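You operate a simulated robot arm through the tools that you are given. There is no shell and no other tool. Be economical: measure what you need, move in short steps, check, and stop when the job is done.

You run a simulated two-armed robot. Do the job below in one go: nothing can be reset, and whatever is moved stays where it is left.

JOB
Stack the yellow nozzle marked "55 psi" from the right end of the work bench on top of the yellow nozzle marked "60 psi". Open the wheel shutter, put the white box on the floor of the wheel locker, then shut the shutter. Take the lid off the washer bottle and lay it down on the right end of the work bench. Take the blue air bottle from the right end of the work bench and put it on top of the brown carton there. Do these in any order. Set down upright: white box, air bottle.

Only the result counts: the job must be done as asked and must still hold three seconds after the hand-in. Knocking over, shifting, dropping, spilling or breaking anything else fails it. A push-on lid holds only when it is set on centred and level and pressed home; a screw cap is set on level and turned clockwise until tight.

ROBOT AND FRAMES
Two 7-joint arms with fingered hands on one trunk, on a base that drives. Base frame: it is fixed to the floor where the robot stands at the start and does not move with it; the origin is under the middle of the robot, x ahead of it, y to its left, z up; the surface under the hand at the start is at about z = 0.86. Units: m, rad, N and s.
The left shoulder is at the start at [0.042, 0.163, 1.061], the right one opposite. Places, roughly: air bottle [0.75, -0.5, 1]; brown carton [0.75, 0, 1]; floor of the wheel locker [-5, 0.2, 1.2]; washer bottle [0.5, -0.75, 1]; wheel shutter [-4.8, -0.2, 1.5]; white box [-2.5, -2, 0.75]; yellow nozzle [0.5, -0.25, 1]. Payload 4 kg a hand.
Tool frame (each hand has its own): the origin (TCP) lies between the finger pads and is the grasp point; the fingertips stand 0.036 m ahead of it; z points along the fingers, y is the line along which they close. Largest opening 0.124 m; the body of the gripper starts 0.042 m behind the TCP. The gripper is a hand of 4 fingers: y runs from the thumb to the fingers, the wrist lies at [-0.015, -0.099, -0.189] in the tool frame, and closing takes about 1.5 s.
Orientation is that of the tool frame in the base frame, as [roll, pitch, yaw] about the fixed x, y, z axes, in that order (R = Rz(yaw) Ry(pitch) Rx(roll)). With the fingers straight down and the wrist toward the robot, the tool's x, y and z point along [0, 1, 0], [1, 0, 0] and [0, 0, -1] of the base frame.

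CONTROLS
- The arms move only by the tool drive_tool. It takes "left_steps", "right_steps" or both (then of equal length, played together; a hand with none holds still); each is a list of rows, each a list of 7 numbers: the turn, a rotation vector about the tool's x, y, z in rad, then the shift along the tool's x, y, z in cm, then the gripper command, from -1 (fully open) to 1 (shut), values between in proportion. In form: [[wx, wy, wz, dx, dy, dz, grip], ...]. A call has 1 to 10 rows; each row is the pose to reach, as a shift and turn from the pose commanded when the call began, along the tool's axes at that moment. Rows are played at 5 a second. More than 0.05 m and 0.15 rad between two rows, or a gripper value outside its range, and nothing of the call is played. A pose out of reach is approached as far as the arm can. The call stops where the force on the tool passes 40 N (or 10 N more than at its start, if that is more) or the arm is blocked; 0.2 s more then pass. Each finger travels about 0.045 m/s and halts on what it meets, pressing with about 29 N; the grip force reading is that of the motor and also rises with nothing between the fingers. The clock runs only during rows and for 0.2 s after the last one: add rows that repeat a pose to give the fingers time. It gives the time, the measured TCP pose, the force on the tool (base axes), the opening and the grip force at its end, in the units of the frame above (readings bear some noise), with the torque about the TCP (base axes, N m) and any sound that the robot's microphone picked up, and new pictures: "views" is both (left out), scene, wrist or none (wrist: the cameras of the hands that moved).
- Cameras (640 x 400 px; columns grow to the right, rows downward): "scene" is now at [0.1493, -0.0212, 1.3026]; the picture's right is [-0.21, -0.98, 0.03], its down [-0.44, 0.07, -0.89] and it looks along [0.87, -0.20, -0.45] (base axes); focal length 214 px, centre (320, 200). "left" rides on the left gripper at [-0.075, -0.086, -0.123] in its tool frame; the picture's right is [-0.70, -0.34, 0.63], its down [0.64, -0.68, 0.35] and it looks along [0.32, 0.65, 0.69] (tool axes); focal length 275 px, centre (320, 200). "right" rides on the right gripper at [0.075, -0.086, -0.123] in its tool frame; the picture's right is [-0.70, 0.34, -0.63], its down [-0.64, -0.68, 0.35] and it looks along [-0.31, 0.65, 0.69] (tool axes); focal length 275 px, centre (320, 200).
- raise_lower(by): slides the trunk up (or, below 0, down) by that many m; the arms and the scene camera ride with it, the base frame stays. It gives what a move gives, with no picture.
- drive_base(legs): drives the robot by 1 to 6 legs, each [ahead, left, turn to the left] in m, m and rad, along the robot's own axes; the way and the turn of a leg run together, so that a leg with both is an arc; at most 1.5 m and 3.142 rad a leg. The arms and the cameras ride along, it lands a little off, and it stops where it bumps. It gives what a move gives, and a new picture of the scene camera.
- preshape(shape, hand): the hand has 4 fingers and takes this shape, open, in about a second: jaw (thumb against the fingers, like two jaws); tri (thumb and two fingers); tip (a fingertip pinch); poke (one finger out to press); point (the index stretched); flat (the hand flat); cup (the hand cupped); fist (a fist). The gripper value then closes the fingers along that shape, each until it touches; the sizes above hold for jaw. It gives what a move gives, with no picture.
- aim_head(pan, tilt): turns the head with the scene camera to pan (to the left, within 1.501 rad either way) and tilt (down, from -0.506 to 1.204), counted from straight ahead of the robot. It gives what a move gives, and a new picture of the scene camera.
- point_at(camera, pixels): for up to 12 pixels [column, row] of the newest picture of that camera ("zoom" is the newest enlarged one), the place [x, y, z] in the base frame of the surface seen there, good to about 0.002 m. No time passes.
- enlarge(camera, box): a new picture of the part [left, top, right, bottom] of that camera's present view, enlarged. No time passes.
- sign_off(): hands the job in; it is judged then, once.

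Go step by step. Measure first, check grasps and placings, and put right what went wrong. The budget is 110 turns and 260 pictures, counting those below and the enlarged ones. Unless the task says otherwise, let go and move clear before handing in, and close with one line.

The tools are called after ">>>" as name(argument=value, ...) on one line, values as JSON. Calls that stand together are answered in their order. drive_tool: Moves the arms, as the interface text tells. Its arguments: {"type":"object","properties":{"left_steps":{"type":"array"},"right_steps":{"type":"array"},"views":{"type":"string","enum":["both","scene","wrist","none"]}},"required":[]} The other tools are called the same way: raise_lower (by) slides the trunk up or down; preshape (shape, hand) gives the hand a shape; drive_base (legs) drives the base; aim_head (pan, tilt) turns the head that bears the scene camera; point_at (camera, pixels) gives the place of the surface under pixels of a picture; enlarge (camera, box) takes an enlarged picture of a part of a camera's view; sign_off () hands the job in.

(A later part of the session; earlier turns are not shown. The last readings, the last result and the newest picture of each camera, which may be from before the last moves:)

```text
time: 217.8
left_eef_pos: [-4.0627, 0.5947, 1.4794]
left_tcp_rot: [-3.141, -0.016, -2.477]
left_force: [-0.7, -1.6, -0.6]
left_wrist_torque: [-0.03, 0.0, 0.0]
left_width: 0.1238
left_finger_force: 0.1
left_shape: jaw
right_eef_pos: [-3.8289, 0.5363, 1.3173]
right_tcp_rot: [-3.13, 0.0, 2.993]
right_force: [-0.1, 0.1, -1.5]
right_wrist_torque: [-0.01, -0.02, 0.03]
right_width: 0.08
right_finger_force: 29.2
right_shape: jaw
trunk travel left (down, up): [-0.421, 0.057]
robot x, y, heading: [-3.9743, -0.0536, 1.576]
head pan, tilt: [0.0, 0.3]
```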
**********
* **Work to complete**: Each line of the listing should be copied exactly.

* **Solution for this exercise**:
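You operate a simulated robot arm through the tools that you are given. There is no shell and no other tool. Be economical: measure what you need, move in short steps, check, and stop when the job is done.

You run a simulated two-armed robot. Do the job below in one go: nothing can be reset, and whatever is moved stays where it is left.

JOB
Stack the yellow nozzle marked "55 psi" from the right end of the work bench on top of the yellow nozzle marked "60 psi". Open the wheel shutter, put the white box on the floor of the wheel locker, then shut the shutter. Take the lid off the washer bottle and lay it down on the right end of the work bench. Take the blue air bottle from the right end of the work bench and put it on top of the brown carton there. Do these in any order. Set down upright: white box, air bottle.

Only the result counts: the job must be done as asked and must still hold three seconds after the hand-in. Knocking over, shifting, dropping, spilling or breaking anything else fails it. A push-on lid holds only when it is set on centred and level and pressed home; a screw cap is set on level and turned clockwise until tight.

ROBOT AND FRAMES
Two 7-joint arms with fingered hands on one trunk, on a base that drives. Base frame: it is fixed to the floor where the robot stands at the start and does not move with it; the origin is under the middle of the robot, x ahead of it, y to its left, z up; the surface under the hand at the start is at about z = 0.86. Units: m, rad, N and s.
The left shoulder is at the start at [0.042, 0.163, 1.061], the right one opposite. Places, roughly: air bottle [0.75, -0.5, 1]; brown carton [0.75, 0, 1]; floor of the wheel locker [-5, 0.2, 1.2]; washer bottle [0.5, -0.75, 1]; wheel shutter [-4.8, -0.2, 1.5]; white box [-2.5, -2, 0.75]; yellow nozzle [0.5, -0.25, 1]. Payload 4 kg a hand.
Tool frame (each hand has its own): the origin (TCP) lies between the finger pads and is the grasp point; the fingertips stand 0.036 m ahead of it; z points along the fingers, y is the line along which they close. Largest opening 0.124 m; the body of the gripper starts 0.042 m behind the TCP. The gripper is a hand of 4 fingers: y runs from the thumb to the fingers, the wrist lies at [-0.015, -0.099, -0.189] in the tool frame, and closing takes about 1.5 s.
Orientation is that of the tool frame in the base frame, as [roll, pitch, yaw] about the fixed x, y, z axes, in that order (R = Rz(yaw) Ry(pitch) Rx(roll)). With the fingers straight down and the wrist toward the robot, the tool's x, y and z point along [0, 1, 0], [1, 0, 0] and [0, 0, -1] of the base frame.

CONTROLS
- The arms move only by the tool drive_tool. It takes "left_steps", "right_steps" or both (then of equal length, played together; a hand with none holds still); each is a list of rows, each a list of 7 numbers: the turn, a rotation vector about the tool's x, y, z in rad, then the shift along the tool's x, y, z in cm, then the gripper command, from -1 (fully open) to 1 (shut), values between in proportion. In form: [[wx, wy, wz, dx, dy, dz, grip], ...]. A call has 1 to 10 rows; each row is the pose to reach, as a shift and turn from the pose commanded when the call began, along the tool's axes at that moment. Rows are played at 5 a second. More than 0.05 m and 0.15 rad between two rows, or a gripper value outside its range, and nothing of the call is played. A pose out of reach is approached as far as the arm can. The call stops where the force on the tool passes 40 N (or 10 N more than at its start, if that is more) or the arm is blocked; 0.2 s more then pass. Each finger travels about 0.045 m/s and halts on what it meets, pressing with about 29 N; the grip force reading is that of the motor and also rises with nothing between the fingers. The clock runs only during rows and for 0.2 s after the last one: add rows that repeat a pose to give the fingers time. It gives the time, the measured TCP pose, the force on the tool (base axes), the opening and the grip force at its end, in the units of the frame above (readings bear some noise), with the torque about the TCP (base axes, N m) and any sound that the robot's microphone picked up, and new pictures: "views" is both (left out), scene, wrist or none (wrist: the cameras of the hands that moved).
- Cameras (640 x 400 px; columns grow to the right, rows downward): "scene" is now at [0.1493, -0.0212, 1.3026]; the picture's right is [-0.21, -0.98, 0.03], its down [-0.44, 0.07, -0.89] and it looks along [0.87, -0.20, -0.45] (base axes); focal length 214 px, centre (320, 200). "left" rides on the left gripper at [-0.075, -0.086, -0.123] in its tool frame; the picture's right is [-0.70, -0.34, 0.63], its down [0.64, -0.68, 0.35] and it looks along [0.32, 0.65, 0.69] (tool axes); focal length 275 px, centre (320, 200). "right" rides on the right gripper at [0.075, -0.086, -0.123] in its tool frame; the picture's right is [-0.70, 0.34, -0.63], its down [-0.64, -0.68, 0.35] and it looks along [-0.31, 0.65, 0.69] (tool axes); focal length 275 px, centre (320, 200).
- raise_lower(by): slides the trunk up (or, below 0, down) by that many m; the arms and the scene camera ride with it, the base frame stays. It gives what a move gives, with no picture.
- drive_base(legs): drives the robot by 1 to 6 legs, each [ahead, left, turn to the left] in m, m and rad, along the robot's own axes; the way and the turn of a leg run together, so that a leg with both is an arc; at most 1.5 m and 3.142 rad a leg. The arms and the cameras ride along, it lands a little off, and it stops where it bumps. It gives what a move gives, and a new picture of the scene camera.
- preshape(shape, hand): the hand has 4 fingers and takes this shape, open, in about a second: jaw (thumb against the fingers, like two jaws); tri (thumb and two fingers); tip (a fingertip pinch); poke (one finger out to press); point (the index stretched); flat (the hand flat); cup (the hand cupped); fist (a fist). The gripper value then closes the fingers along that shape, each until it touches; the sizes above hold for jaw. It gives what a move gives, with no picture.
- aim_head(pan, tilt): turns the head with the scene camera to pan (to the left, within 1.501 rad either way) and tilt (down, from -0.506 to 1.204), counted from straight ahead of the robot. It gives what a move gives, and a new picture of the scene camera.
- point_at(camera, pixels): for up to 12 pixels [column, row] of the newest picture of that camera ("zoom" is the newest enlarged one), the place [x, y, z] in the base frame of the surface seen there, good to about 0.002 m. No time passes.
- enlarge(camera, box): a new picture of the part [left, top, right, bottom] of that camera's present view, enlarged. No time passes.
- sign_off(): hands the job in; it is judged then, once.

Go step by step. Measure first, check grasps and placings, and put right what went wrong. The budget is 110 turns and 260 pictures, counting those below and the enlarged ones. Unless the task says otherwise, let go and move clear before handing in, and close with one line.

The tools are called after ">>>" as name(argument=value, ...) on one line, values as JSON. Calls that stand together are answered in their order. drive_tool: Moves the arms, as the interface text tells. Its arguments: {"type":"object","properties":{"left_steps":{"type":"array"},"right_steps":{"type":"array"},"views":{"type":"string","enum":["both","scene","wrist","none"]}},"required":[]} The other tools are called the same way: raise_lower (by) slides the trunk up or down; preshape (shape, hand) gives the hand a shape; drive_base (legs) drives the base; aim_head (pan, tilt) turns the head that bears the scene camera; point_at (camera, pixels) gives the place of the surface under pixels of a picture; enlarge (camera, box) takes an enlarged picture of a part of a camera's view; sign_off () hands the job in.

(A later part of the session; earlier turns are not shown. The last readings, the last result and the newest picture of each camera, which may be from before the last moves:)

```text
time: 217.8
left_eef_pos: [-4.0627, 0.5947, 1.4794]
left_tcp_rot: [-3.141, -0.016, -2.477]
left_force: [-0.7, -1.6, -0.6]
left_wrist_torque: [-0.03, 0.0, 0.0]
left_width: 0.1238
left_finger_force: 0.1
left_shape: jaw
right_eef_pos: [-3.8289, 0.5363, 1.3173]
right_tcp_rot: [-3.13, 0.0, 2.993]
right_force: [-0.1, 0.1, -1.5]
right_wrist_torque: [-0.01, -0.02, 0.03]
right_width: 0.08
right_finger_force: 29.2
right_shape: jaw
trunk travel left (down, up): [-0.421, 0.057]
robot x, y, heading: [-3.9743, -0.0536, 1.576]
head pan, tilt: [0.0, 0.3]
```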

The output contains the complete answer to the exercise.